3. Die beklagten Parteien sind daher zur ungeteilten Hand schuldig, der klagenden Partei 9.228,16 EUR samt 4 % Zinsen seit 29. 10. 2018 binnen 14 Tagen zu bezahlen.“

III. Die beklagten Parteien sind zur ungeteilten Hand schuldig, der klagenden Partei die mit 9.072,09 EUR (darin enthalten 933,47 EUR USt und 3.471,25 EUR Barauslagen) bestimmten Kosten aller drei Instanzen binnen 14 Tagen zu ersetzen.

 

Entscheidungsgründe:

[1] Am 19. 9. 2018 ereignete sich bei Dunkelheit im Ortsgebiet von Götzens in der Kirchstraße auf Höhe der Hausnummern 4 bis 6 ein Verkehrsunfall, an dem der Kläger als Lenker und Halter seines PKW Audi und der Erstbeklagte als Lenker eines von der zweitbeklagten Partei gehaltenen und bei der drittbeklagten Partei haftpflichtversicherten LKW‑Sattelzugs beteiligt waren.

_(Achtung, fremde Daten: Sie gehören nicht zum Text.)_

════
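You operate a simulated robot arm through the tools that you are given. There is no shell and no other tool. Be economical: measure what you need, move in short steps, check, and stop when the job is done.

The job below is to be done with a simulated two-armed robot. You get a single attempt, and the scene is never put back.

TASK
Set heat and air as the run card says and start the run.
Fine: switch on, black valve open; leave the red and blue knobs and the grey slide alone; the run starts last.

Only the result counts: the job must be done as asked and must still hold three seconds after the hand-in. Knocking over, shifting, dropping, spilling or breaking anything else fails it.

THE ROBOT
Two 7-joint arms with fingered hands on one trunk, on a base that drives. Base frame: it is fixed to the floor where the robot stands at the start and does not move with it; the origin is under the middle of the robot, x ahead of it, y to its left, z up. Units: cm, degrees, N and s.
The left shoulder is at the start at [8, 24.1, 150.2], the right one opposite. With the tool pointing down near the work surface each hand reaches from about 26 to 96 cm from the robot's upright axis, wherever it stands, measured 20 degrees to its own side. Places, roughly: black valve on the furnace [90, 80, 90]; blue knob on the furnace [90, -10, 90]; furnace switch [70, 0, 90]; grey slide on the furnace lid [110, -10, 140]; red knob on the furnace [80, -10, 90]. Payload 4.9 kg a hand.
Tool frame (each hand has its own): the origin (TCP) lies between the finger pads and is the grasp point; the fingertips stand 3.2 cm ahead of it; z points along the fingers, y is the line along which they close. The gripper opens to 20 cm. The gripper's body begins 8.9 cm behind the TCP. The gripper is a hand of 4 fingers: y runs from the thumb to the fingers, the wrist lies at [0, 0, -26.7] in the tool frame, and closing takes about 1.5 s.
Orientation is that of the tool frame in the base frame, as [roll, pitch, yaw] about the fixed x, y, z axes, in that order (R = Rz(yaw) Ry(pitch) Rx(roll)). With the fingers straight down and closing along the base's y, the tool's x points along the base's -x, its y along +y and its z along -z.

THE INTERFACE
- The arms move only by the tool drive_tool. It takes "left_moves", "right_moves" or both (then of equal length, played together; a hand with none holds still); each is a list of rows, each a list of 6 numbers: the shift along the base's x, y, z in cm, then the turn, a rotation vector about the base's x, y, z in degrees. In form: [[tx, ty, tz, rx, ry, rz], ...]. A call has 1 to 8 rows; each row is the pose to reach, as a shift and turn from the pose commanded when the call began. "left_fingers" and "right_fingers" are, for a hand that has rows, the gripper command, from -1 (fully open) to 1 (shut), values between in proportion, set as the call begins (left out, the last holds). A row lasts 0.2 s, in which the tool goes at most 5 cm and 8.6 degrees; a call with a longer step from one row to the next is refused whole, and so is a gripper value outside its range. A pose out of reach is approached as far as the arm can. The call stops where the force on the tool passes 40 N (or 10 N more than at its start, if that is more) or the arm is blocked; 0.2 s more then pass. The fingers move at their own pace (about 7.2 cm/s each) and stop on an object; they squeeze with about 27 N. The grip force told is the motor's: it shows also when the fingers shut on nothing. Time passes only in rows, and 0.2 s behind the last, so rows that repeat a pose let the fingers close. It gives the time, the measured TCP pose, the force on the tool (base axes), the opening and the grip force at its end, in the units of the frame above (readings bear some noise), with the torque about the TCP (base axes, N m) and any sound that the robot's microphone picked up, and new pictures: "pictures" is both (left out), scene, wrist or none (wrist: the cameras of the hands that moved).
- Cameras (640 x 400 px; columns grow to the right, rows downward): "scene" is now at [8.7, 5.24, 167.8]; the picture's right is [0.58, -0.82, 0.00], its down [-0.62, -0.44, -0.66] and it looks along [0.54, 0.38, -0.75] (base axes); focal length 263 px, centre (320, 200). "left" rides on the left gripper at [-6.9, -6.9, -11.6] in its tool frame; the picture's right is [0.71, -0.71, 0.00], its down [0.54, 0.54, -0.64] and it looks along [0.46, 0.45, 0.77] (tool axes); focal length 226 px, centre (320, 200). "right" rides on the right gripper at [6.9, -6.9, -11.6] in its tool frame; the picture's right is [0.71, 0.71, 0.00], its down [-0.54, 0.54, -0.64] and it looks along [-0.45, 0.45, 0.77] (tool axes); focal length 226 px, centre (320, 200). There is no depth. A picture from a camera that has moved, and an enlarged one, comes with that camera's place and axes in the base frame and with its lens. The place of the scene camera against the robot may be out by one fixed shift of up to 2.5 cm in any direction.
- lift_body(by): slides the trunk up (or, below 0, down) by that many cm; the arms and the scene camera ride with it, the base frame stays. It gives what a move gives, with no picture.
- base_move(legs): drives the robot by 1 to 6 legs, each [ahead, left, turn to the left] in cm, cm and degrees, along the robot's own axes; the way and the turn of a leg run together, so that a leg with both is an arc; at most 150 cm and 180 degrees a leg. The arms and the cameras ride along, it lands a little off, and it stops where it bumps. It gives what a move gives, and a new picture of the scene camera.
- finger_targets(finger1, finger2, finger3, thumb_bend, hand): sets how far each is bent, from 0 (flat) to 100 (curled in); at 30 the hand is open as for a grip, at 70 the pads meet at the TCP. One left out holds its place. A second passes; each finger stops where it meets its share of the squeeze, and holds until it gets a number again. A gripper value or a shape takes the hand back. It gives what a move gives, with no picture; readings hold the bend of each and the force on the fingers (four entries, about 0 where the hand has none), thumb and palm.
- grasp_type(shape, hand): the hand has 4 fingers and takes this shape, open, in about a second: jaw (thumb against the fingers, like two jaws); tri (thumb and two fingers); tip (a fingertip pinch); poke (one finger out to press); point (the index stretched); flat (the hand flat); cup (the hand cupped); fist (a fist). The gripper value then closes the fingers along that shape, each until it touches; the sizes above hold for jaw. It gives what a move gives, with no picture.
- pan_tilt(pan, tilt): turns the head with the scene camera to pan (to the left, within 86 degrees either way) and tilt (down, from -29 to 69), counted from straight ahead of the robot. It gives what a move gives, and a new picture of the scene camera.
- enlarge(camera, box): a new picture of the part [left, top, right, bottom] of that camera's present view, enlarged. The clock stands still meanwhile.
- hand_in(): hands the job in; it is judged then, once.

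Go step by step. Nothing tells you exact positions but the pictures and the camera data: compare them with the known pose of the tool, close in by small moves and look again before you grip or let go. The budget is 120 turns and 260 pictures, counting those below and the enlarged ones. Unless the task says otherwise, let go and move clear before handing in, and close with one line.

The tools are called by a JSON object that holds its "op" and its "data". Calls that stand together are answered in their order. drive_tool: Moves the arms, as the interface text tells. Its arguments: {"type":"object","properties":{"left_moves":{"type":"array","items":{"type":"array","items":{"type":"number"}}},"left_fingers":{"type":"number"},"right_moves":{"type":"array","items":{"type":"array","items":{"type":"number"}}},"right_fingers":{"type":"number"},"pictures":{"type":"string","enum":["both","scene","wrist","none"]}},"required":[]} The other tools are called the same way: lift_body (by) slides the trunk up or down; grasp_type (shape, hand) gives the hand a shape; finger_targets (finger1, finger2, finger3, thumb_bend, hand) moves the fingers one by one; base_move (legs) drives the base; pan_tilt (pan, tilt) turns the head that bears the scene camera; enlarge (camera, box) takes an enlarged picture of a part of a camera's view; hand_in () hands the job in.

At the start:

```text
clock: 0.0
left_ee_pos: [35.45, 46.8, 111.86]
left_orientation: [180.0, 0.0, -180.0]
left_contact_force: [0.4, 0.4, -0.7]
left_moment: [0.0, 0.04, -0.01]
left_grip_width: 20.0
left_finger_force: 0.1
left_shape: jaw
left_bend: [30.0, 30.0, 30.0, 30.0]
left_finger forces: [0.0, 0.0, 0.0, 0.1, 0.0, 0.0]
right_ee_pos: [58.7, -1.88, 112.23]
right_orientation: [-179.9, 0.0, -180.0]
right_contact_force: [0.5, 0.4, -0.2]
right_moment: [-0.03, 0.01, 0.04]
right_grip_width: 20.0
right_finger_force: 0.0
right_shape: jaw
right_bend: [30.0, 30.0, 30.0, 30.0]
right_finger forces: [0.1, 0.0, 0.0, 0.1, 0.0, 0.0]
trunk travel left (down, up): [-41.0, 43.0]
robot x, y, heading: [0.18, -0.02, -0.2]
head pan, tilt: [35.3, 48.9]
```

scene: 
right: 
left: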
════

[2] Die Fahrbahn verläuft in Fahrtrichtung der Unfallfahrzeuge bei den auf der rechten Seite befindlichen Häusern Kirchstraße 2, 4 und 6 in einer leichten Linksbiegung. Sie ist etwa 5,9 m breit und wird durch eine Leitlinie in zwei gleich breite Fahrstreifen geteilt. Die Sichtweite beträgt zumindest 135 m. Beidseits der Fahrbahn sind Gehsteige mit erhöhten Randsteinen vorhanden. Auf Höhe des Hauses Kirchstraße 4 befindet sich ein ungeregelter Schutzweg. Der Kläger entschloss sich beim Haus Kirchstraße 2 vor Erreichen des Schutzwegs zum Überholen des vor ihm fahrenden „langsamen“ Sattelschleppers und wechselte auf die Gegenfahrbahn. Die Fahrgeschwindigkeit des Sattelzugs konnte nicht festgestellt werden. Da eine unbekannte Person aus einem Gasthaus im Haus Kirchstraße 6 zügig auf den Gehsteig trat und dem Gehsteigrand näher kam, bremste der Erstbeklagte und lenkte bei Annäherung an die Linksbiegung ein wenig nach links. Dadurch geriet der Sattelauflieger während des Überholvorgangs des Klägers um „mehr als 0,5 bis 1 m“ über die Leitlinie. Der Kläger reagierte, indem er nach links lenkte, hupte und aus etwa 50 bis 55 km/h bis zum Stillstand bremste. Die Leichtmetallfelgen des Klagsfahrzeugs schrammten dabei links an den Randsteinen des Gehsteigs entlang und die linke Seite des Sattelaufliegers streifte das Klagsfahrzeug rechts. Der Erstbeklagte hatte den überholenden PKW vor dem Hupen nicht bemerkt. Ab dem Hupen konnte er keine unfallverhindernde Reaktion mehr setzen. Am Klagsfahrzeug entstand ein Schaden, der einen Reparaturaufwand von 9.178,16 EUR erfordert. Der Kläger hatte unfallkausale Nebenspesen von 50 EUR zu tragen. Am Auflieger des Sattelzugs entstand ein Schaden mit einem Reparaturaufwand von netto 1.725,59 EUR.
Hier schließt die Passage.